M1.1 Nous considérons que l’exigence selon laquelle le CEA et la certification d’OMA doivent être « au même nom » que l’entrepreneur est satisfaite puisque la relation entre CTS Defence et ces certifications repose sur des droits de propriété plutôt que sur de la sous‑traitance. Il s’agit du même mécanisme par lequel Air Canada et WestJet détiennent leur CEA et leur certification d’OMA, et nous avons reçu des conseils d’experts selon lesquels il s’agit du moyen le plus sûr pour nous de respecter ce critère obligatoire [8] .

[Traduction]

[12] Le CEA présenté avec la soumission était au nom d’Air Partners Corp., tandis que la certification d’OMA était au nom d’Aircraftworks Ltd [9] .

[13] Le 26 février 2021, TPSGC a informé CTS Defence que sa soumission avait été jugée non recevable, car elle ne démontrait pas que l’entreprise détenait, en tant que soumissionnaire, un CEA et une certification d’OMA, comme l’exigeait le critère M57 [10] .

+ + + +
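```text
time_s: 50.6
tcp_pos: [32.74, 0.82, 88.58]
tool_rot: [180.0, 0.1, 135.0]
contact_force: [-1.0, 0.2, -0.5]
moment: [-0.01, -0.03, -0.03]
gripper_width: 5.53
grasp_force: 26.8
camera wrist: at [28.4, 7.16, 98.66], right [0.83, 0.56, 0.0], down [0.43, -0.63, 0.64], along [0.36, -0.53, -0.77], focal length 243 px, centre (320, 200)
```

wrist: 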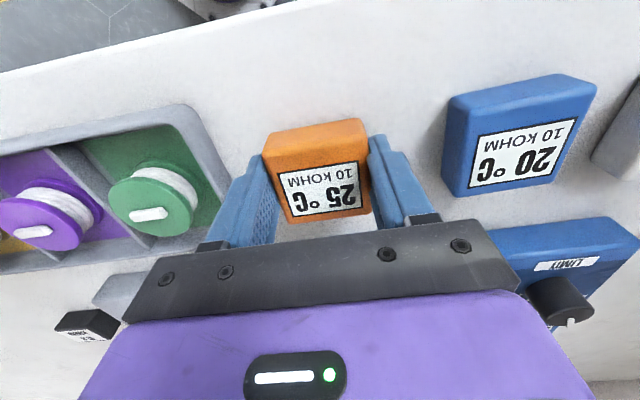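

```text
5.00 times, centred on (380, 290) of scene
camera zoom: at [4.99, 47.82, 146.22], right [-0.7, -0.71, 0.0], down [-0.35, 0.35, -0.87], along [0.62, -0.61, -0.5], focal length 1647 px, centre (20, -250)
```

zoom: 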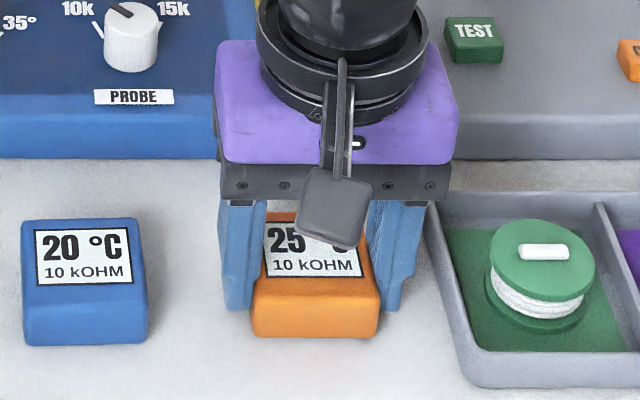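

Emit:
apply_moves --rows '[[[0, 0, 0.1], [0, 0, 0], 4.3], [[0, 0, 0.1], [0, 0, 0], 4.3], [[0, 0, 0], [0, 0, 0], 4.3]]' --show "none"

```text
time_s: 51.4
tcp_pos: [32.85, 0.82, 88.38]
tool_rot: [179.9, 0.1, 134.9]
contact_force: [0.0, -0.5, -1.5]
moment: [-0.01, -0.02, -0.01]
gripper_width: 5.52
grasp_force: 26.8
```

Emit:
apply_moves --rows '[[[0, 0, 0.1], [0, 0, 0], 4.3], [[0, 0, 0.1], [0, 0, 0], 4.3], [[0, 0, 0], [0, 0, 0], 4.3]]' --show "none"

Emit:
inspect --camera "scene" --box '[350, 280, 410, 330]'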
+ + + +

[14] Le 1er mars 2021, CTS Defence a écrit à TPSGC pour lui faire part de ses préoccupations concernant la procédure de passation du marché public. Elle a notamment souligné les motifs pour lesquels elle estimait que sa soumission était conforme au critère obligatoire en question; elle a notamment expliqué que le CEA et la certification d’OMA auraient dû être considérés comme « au même nom que la compagnie qui soumet une proposition » puisqu’ils sont détenus par des sociétés qui sont propriétaires de CTS Defence ou qui en sont des filiales. CTS Defence a également contesté le moment où les modifications ont été apportées à la DP et a fait remarquer que le critère M57 contredisait d’autres dispositions de la DP concernant les coentreprises et les ententes de sous‑traitance, ce qui avait semé la confusion parmi les soumissionnaires. CTS Defence a donc demandé à TPSGC soit de revenir sur sa décision selon laquelle sa soumission n’était pas conforme au critère M57 et d’accorder le contrat au soumissionnaire le moins‑disant, soit de lui fournir une explication quant aux raisons pour lesquelles le choix de retenir une soumission à prix plus élevé était justifié [11] .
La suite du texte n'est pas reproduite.